Pairs of pigeons act as behavioural units during route learning and co-navigational leadership conflicts.
Flack A., Freeman R., Guilford T., Biro D.
In many species, group members obtain benefits from moving collectively, such as enhanced foraging efficiency or increased predator detection. In situations where the group's decision involves integrating individual preferences, group cohesion can lead to more accurate outcomes than solitary decisions. In homing pigeons, a classic model in avian orientation studies, individuals learn habitual routes home, but whether and how co-navigating birds acquire and share route-based information is unknown. Using miniature GPS loggers, we examined these questions by first training pairs (the smallest possible flocks) of pigeons together, and then releasing them with other pairs that had received separate pair-training. Our results show that, much like solitary individuals, pairs of birds are able to establish idiosyncratic routes that they recapitulate together faithfully.

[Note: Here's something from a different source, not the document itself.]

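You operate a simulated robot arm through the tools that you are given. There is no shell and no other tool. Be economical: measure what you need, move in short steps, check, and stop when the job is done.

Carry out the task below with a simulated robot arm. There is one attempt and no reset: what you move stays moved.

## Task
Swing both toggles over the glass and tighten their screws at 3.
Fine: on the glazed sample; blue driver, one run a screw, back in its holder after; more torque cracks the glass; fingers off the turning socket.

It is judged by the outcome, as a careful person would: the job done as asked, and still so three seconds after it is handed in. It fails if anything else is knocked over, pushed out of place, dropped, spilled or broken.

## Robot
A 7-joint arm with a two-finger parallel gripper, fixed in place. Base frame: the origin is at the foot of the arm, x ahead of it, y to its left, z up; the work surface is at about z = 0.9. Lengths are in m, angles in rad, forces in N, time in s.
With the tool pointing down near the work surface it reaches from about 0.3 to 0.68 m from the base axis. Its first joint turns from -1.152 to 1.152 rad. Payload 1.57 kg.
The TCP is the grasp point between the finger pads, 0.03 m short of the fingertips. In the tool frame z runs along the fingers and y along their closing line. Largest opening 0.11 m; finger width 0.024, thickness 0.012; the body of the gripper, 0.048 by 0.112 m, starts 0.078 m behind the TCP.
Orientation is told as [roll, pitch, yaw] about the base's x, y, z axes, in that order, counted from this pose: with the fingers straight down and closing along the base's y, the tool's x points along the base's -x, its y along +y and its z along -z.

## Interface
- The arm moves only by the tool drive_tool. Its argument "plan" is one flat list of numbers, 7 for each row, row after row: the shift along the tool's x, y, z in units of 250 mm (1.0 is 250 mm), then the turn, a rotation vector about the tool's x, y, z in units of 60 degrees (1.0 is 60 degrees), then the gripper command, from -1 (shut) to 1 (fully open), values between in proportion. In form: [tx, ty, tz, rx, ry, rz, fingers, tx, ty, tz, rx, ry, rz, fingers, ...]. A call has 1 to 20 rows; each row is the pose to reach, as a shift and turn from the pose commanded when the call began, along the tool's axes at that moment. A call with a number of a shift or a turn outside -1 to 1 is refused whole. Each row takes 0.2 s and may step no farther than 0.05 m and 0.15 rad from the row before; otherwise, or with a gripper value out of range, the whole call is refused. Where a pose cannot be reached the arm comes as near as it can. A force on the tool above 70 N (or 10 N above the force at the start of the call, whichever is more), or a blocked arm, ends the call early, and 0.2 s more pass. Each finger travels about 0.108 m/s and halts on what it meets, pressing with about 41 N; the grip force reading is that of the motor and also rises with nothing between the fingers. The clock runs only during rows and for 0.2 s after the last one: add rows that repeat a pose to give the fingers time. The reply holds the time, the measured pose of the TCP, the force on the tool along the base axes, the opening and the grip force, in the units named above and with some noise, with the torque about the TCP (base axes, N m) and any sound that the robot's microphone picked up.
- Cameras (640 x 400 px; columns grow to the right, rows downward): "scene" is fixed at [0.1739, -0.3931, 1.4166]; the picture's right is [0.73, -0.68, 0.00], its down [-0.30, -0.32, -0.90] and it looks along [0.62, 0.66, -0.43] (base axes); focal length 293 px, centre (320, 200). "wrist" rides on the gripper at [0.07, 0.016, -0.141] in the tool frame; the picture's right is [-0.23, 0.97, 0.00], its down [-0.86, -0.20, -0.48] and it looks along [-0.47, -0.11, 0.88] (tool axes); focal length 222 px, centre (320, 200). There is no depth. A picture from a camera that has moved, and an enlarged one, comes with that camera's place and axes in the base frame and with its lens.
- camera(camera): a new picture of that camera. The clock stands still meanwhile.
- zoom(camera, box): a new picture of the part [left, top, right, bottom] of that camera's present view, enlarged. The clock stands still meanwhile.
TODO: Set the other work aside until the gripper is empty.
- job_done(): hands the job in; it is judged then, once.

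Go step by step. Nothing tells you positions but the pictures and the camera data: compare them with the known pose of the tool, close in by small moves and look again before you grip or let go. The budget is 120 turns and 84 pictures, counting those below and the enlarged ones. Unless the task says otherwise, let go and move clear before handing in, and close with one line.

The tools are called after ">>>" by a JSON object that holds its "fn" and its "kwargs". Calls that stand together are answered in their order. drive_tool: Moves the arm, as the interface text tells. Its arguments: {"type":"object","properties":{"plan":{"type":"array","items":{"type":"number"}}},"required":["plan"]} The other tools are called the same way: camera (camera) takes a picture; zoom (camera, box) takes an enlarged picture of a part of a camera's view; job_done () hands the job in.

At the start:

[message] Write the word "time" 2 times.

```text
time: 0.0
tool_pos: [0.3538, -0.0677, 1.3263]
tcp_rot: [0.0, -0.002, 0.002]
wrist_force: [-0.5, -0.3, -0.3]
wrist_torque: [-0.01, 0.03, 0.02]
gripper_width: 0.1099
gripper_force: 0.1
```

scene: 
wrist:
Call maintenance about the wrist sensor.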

Also, when homing with other pairs they exhibit a transition from a compromise- to a leadership-like mechanism of conflict resolution as a function of the degree of disagreement (distance separating the two preferred routes) between the two pairs, although pairs tolerate a greater range of disagreements prior to the transition than do single birds. We conclude that through shared experiences during past decision-making, pairs of individuals can become units so closely coordinated that their behaviour resembles that of single birds. This has implications for the behaviour of larger groups, within which certain individuals have closer social affiliations or share a history of previous associations.